§ THE TASK
All of the material below is to be repeated exactly.

%%

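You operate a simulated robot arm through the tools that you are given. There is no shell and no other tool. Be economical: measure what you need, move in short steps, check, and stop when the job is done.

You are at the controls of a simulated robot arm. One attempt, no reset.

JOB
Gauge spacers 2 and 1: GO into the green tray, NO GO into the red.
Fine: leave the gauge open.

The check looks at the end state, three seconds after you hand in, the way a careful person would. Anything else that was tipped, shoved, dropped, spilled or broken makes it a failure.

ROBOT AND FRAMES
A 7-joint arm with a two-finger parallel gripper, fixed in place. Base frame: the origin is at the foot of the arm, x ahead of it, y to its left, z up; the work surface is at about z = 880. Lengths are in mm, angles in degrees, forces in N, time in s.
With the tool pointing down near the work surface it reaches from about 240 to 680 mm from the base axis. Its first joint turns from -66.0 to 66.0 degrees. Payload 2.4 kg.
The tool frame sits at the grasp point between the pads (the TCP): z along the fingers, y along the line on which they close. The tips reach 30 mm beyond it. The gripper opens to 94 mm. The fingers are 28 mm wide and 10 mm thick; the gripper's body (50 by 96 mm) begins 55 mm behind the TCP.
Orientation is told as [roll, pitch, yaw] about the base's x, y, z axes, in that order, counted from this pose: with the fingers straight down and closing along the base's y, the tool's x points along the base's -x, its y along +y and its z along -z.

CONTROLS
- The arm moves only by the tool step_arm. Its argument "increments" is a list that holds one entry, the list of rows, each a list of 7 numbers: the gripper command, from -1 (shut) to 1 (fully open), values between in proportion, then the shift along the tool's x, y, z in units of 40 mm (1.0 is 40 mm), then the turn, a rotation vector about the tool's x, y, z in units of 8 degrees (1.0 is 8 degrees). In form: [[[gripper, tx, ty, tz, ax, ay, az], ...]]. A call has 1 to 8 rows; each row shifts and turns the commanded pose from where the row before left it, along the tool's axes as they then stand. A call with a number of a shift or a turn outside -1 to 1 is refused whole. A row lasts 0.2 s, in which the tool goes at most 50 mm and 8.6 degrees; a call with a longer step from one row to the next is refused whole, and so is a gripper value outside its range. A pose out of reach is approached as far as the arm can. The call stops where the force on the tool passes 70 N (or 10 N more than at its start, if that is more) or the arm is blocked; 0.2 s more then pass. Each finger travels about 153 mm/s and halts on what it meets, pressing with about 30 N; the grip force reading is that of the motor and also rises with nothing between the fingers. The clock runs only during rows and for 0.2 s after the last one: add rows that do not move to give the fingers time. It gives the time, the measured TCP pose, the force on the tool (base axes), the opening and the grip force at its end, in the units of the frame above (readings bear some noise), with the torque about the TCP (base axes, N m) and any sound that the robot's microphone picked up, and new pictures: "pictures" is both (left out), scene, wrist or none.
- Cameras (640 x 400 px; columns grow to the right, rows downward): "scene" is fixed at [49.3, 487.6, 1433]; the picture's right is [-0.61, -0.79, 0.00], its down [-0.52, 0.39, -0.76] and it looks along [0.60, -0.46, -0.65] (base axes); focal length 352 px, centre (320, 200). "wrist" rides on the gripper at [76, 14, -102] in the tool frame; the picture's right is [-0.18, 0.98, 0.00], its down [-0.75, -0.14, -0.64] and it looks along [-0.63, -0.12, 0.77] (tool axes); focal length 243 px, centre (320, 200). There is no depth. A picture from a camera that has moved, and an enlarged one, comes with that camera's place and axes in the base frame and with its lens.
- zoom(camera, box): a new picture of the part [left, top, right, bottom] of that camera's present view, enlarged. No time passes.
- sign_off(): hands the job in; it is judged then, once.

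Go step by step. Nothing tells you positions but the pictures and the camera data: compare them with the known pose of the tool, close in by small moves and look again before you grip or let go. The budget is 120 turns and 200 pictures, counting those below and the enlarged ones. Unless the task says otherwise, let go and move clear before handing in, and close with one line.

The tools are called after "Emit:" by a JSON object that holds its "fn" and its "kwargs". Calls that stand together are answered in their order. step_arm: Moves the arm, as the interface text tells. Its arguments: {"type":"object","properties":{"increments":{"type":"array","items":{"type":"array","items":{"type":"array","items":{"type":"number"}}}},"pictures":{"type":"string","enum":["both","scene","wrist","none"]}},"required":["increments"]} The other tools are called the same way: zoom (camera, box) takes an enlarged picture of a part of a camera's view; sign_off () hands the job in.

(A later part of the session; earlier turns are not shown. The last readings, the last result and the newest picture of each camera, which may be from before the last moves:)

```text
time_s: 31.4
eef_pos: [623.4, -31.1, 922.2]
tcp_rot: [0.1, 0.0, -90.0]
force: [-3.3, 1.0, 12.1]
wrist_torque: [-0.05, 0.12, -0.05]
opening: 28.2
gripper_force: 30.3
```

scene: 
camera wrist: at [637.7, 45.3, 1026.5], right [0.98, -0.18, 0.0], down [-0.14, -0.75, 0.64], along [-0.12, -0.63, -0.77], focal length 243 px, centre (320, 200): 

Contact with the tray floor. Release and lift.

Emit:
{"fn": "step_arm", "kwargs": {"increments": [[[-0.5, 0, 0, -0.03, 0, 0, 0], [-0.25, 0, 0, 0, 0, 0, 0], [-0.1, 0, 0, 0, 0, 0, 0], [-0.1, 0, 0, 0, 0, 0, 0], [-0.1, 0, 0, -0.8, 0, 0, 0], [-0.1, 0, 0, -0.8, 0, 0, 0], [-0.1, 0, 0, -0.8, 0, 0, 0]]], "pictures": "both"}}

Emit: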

%%

§ EXPECTED ANSWER
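You operate a simulated robot arm through the tools that you are given. There is no shell and no other tool. Be economical: measure what you need, move in short steps, check, and stop when the job is done.

You are at the controls of a simulated robot arm. One attempt, no reset.

JOB
Gauge spacers 2 and 1: GO into the green tray, NO GO into the red.
Fine: leave the gauge open.

The check looks at the end state, three seconds after you hand in, the way a careful person would. Anything else that was tipped, shoved, dropped, spilled or broken makes it a failure.

ROBOT AND FRAMES
A 7-joint arm with a two-finger parallel gripper, fixed in place. Base frame: the origin is at the foot of the arm, x ahead of it, y to its left, z up; the work surface is at about z = 880. Lengths are in mm, angles in degrees, forces in N, time in s.
With the tool pointing down near the work surface it reaches from about 240 to 680 mm from the base axis. Its first joint turns from -66.0 to 66.0 degrees. Payload 2.4 kg.
The tool frame sits at the grasp point between the pads (the TCP): z along the fingers, y along the line on which they close. The tips reach 30 mm beyond it. The gripper opens to 94 mm. The fingers are 28 mm wide and 10 mm thick; the gripper's body (50 by 96 mm) begins 55 mm behind the TCP.
Orientation is told as [roll, pitch, yaw] about the base's x, y, z axes, in that order, counted from this pose: with the fingers straight down and closing along the base's y, the tool's x points along the base's -x, its y along +y and its z along -z.

CONTROLS
- The arm moves only by the tool step_arm. Its argument "increments" is a list that holds one entry, the list of rows, each a list of 7 numbers: the gripper command, from -1 (shut) to 1 (fully open), values between in proportion, then the shift along the tool's x, y, z in units of 40 mm (1.0 is 40 mm), then the turn, a rotation vector about the tool's x, y, z in units of 8 degrees (1.0 is 8 degrees). In form: [[[gripper, tx, ty, tz, ax, ay, az], ...]]. A call has 1 to 8 rows; each row shifts and turns the commanded pose from where the row before left it, along the tool's axes as they then stand. A call with a number of a shift or a turn outside -1 to 1 is refused whole. A row lasts 0.2 s, in which the tool goes at most 50 mm and 8.6 degrees; a call with a longer step from one row to the next is refused whole, and so is a gripper value outside its range. A pose out of reach is approached as far as the arm can. The call stops where the force on the tool passes 70 N (or 10 N more than at its start, if that is more) or the arm is blocked; 0.2 s more then pass. Each finger travels about 153 mm/s and halts on what it meets, pressing with about 30 N; the grip force reading is that of the motor and also rises with nothing between the fingers. The clock runs only during rows and for 0.2 s after the last one: add rows that do not move to give the fingers time. It gives the time, the measured TCP pose, the force on the tool (base axes), the opening and the grip force at its end, in the units of the frame above (readings bear some noise), with the torque about the TCP (base axes, N m) and any sound that the robot's microphone picked up, and new pictures: "pictures" is both (left out), scene, wrist or none.
- Cameras (640 x 400 px; columns grow to the right, rows downward): "scene" is fixed at [49.3, 487.6, 1433]; the picture's right is [-0.61, -0.79, 0.00], its down [-0.52, 0.39, -0.76] and it looks along [0.60, -0.46, -0.65] (base axes); focal length 352 px, centre (320, 200). "wrist" rides on the gripper at [76, 14, -102] in the tool frame; the picture's right is [-0.18, 0.98, 0.00], its down [-0.75, -0.14, -0.64] and it looks along [-0.63, -0.12, 0.77] (tool axes); focal length 243 px, centre (320, 200). There is no depth. A picture from a camera that has moved, and an enlarged one, comes with that camera's place and axes in the base frame and with its lens.
- zoom(camera, box): a new picture of the part [left, top, right, bottom] of that camera's present view, enlarged. No time passes.
- sign_off(): hands the job in; it is judged then, once.

Go step by step. Nothing tells you positions but the pictures and the camera data: compare them with the known pose of the tool, close in by small moves and look again before you grip or let go. The budget is 120 turns and 200 pictures, counting those below and the enlarged ones. Unless the task says otherwise, let go and move clear before handing in, and close with one line.

The tools are called after "Emit:" by a JSON object that holds its "fn" and its "kwargs". Calls that stand together are answered in their order. step_arm: Moves the arm, as the interface text tells. Its arguments: {"type":"object","properties":{"increments":{"type":"array","items":{"type":"array","items":{"type":"array","items":{"type":"number"}}}},"pictures":{"type":"string","enum":["both","scene","wrist","none"]}},"required":["increments"]} The other tools are called the same way: zoom (camera, box) takes an enlarged picture of a part of a camera's view; sign_off () hands the job in.

(A later part of the session; earlier turns are not shown. The last readings, the last result and the newest picture of each camera, which may be from before the last moves:)

```text
time_s: 31.4
eef_pos: [623.4, -31.1, 922.2]
tcp_rot: [0.1, 0.0, -90.0]
force: [-3.3, 1.0, 12.1]
wrist_torque: [-0.05, 0.12, -0.05]
opening: 28.2
gripper_force: 30.3
```

scene: 
camera wrist: at [637.7, 45.3, 1026.5], right [0.98, -0.18, 0.0], down [-0.14, -0.75, 0.64], along [-0.12, -0.63, -0.77], focal length 243 px, centre (320, 200): 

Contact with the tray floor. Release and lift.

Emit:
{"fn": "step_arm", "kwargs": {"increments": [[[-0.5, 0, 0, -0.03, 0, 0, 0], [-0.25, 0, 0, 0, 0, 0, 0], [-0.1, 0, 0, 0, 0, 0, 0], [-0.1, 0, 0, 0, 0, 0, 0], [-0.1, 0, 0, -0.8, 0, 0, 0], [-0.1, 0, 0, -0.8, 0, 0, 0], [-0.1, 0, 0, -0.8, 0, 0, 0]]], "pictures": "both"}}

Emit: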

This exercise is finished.